Objective 1: In the selected extract, find "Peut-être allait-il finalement" and reproduce everything up to and including "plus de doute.".
Objective 2: Add the next paragraphs of the selected extract.

Selected extract:
Comme celle avec Sardoche. Le 22 avril 2020, le ponte français de Twitch s’est amouraché de l’artiste devant 20 000 personnes, en plein stream « réaction rap français ». Deux-trois échanges Twitter et un trending topic plus tard, et c’est près de 17 000 personnes qui s’en vont suivre Freeze le jour-même sur le réseau, lui qui n’en gagnait « que » 2 000 par mois. Une explosion qui n’est en aucun cas à négliger, puisqu’elle explique une partie du succès qu’a connu l’artiste. De la même manière que Seb (ex-La Frite) a donné une carrière à Rilès, Sardoche a involontairement fait découvrir à son public le rappeur qui les représentait le plus : un « geek », bourré de références jeux-vidéos autant nichées qu’universelles, enfant d’Internet et de ses codes, qui, par ses provocations sur la communauté juive ou par son utilisation des figures du Nazisme, excite l’adolescent pré-pubère fanatique de positionnements radicaux.
Peut-être allait-il finalement devenir plus que ce qu’il aurait dû être. Une semaine et un démarrage à 26 499 ventes plus tard, soit plus que les derniers efforts d’artistes établis comme Kaaris ou SCH, cela ne fait plus de doute.
Artistiquement, LMF sonne comme la victoire des convictions dans un rap habitué à céder (trop ?) facilement à la tendance. Le casting de l’album convoque d’ailleurs quelques figures connues pour être restées solides sur leurs appuis, et dont on pourrait dire qu’ils sont « trop vrais pour l’industrie » : Despo Rutti, Alpha 5.20 ou encore Alpha Wann et sa promesse de continuer d’être coûte que coûte « le dernier rappeur qui rappe ». Mais un tel succès allait inévitablement ramener sur la place publique la dimension problématique de ses textes. Vous connaissez l’histoire : le 26 août dernier, Valeurs Actuelles allume la mèche sur Twitter à travers une vidéo compilant quelques-unes de ses phases jugées antisémites et négationnistes. Première alerte. Le 16 septembre, cinq jours après la sortie de l’album, s’en suivent les condamnations de la LICRA, puis du ministre de l’Intérieur Gérald Darmanin le lendemain, et l’ouverture d’une enquête par le parquet de Paris. Les médias généralistes s’emparent de l’affaire, les articles et indignations se multiplient, Roselyne Bachelot condamne fermement un artiste au « talent indéniable » en pleine assemblée, et Freeze Corleone se retrouve avec ce qu’il a toujours voulu : un album qui cartonne, sans concession, validé par la critique rap, conspué par la LICRA et, bientôt peut-être, interdit par le gouvernement. Le graal du conspi game.
« J’ai des rimes à prendre avec des pincettes »

Given data:
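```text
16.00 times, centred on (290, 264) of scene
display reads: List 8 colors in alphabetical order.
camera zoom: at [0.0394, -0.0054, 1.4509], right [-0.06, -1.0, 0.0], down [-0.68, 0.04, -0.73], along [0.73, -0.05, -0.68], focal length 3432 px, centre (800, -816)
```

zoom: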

Task answer 1:
Peut-être allait-il finalement devenir plus que ce qu’il aurait dû être. Une semaine et un démarrage à 26 499 ventes plus tard, soit plus que les derniers efforts d’artistes établis comme Kaaris ou SCH, cela ne fait plus de doute.

Task answer 2:
C’est indéniable : sans recul ou gymnastique de conscience, certaines images dépeintes par l’artiste peuvent laisser un arrière-goût. « J’ai des rimes à prendre avec des pincettes », prévient-il dans « Pas de refrain ». De manière habile (et sans doute irréprochable au niveau légal), il laisse toujours une place au double sens, à la double interprétation. Et toute la complexité de l’appréhension objective de son œuvre réside dans l’idée de laisser la liberté à l’auditeur de comprendre ce qu’il veut comprendre. Et quand il s’agit d’une œuvre volontairement cryptique (soit dit en passant, une stratégie marketing en vogue dans la musique, cf. Damso et PNL), ça ne laisse que planer le flou sur ses réelles intentions. Pas étonnant qu’il regroupe aujourd’hui un public aussi varié, opposé, et que les critiques fusent.
En outre, une difficulté supplémentaire réside dans le fait qu’il n’a jamais eu de propos clair en dehors de ses morceaux. Aucune interview, aucune intervention ou prise de position en dehors de son expression artistique. À l’inverse de Dieudonné, par exemple, à qui on a tendance à comparer la situation de Freeze Corleone aujourd’hui et qui lui a toujours défendu l’idée d’utiliser la provocation comme une manière de susciter le débat et la réflexion, en exagérant, en créant un « rire dont les racines doivent être dérangeantes ».
Le problème, c’est que les paroles de Freeze sont les seules à être condamnées au milieu d’une cacophonie constante de propos condamnables.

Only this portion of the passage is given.